The Lumie Zest is not only a wake up light, it is also a portable SAD lamp. If you are unfamiliar with the term “SAD lamp” SAD is an acronym for Seasonal Affective Disorder which you may well be experiencing right now without even knowing it. Put simply, when you are starved of good levels of natural light as the summer months come to an end, it can cause you to become tired, moody, unsociable and even overweight.
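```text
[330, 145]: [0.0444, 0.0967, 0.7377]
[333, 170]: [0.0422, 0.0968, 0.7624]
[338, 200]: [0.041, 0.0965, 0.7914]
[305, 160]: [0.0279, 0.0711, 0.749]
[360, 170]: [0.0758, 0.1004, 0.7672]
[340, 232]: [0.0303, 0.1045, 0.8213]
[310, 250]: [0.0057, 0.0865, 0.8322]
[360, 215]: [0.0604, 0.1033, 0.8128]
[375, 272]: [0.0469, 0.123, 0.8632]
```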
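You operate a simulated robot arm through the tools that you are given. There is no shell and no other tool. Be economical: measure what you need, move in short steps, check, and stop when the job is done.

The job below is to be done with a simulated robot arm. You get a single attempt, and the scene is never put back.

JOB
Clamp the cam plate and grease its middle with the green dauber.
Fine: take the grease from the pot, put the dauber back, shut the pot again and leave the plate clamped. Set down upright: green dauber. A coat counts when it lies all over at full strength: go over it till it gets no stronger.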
What is Seasonal Affective Disorder?
Apparently your body clock is controlled by a small group of cells at the back of your brain and based on how much strong regular light is reaching the eye during the day determines how awake and alert you feel. With the combination of less daylight hours and lower natural light levels during the autumn and winter months you may be feeling the effects of “Seasonal Affective Disorder” also known as “Winter Depression” which is said to effect over 2 million people in the UK alone
As well as being a certified medical device to combat seasonal affective disorder, the Lumi Zest is also an extremely thin and portable wake up light, with all the functions of a regular alarm clock. The wake up light features either a 15 or 30 minute sunrise allowing you to wake naturally and feel refreshed, alert and energised.
Once your up and about, the Lumie Zest can then be taken with you thanks to its ultra thin design to be used as a combination light therapy providing optimal SAD light treatment with blue-enriched white LED lights that automatically adjust in brightness levels.
To find out more about SAD lamps and Wake up lights, please view the light therapy section on Amazon
More details on SAD
Seasonal affective disorder (SAD) is a type of depression that has a seasonal pattern.
The episodes of depression tend to occur at the same time each year, usually during the winter.
As with other types of depression, the two main symptoms of SAD are a low mood and a lack of interest in life. You may also be less active than normal and sleep more.
SAD is sometimes known as “winter depression” because the symptoms are more apparent and tend to be more severe at this time of the year.
The symptoms often begin in the autumn as the days start getting shorter. They’re most severe during December, January and February.
In most cases the symptoms of SAD begin to improve in the spring before eventually disappearing.
What causes SAD?
The exact cause of SAD isn’t fully understood, but it’s thought to be linked to reduced exposure to sunlight during the shorter days of the year.
Sunlight can affect some of the brain’s chemicals and hormones. However, it’s not clear what this effect is. One theory is that light stimulates a part of the brain called the hypothalamus, which controls mood, appetite and sleep. These things can affect how you feel.
In people with SAD, a lack of sunlight and a problem with certain brain chemicals stops the hypothalamus working properly. The lack of light is thought to affect the:
- production of the hormone melatonin
- production of the hormone serotonin
- body’s circadian rhythm (its internal clock, which regulates several biological processes during a 24-hour period)
As with any type of depression, SAD can be difficult to live with. It can make you feel tired, stressed and unhappy. However, it can usually be treated successfully.
Light therapy is often used to treat SAD. It involves sitting in front of or beneath a light box that produces a very bright light. Light boxes come in a variety of designs, including desk lamps and wall-mounted fixtures.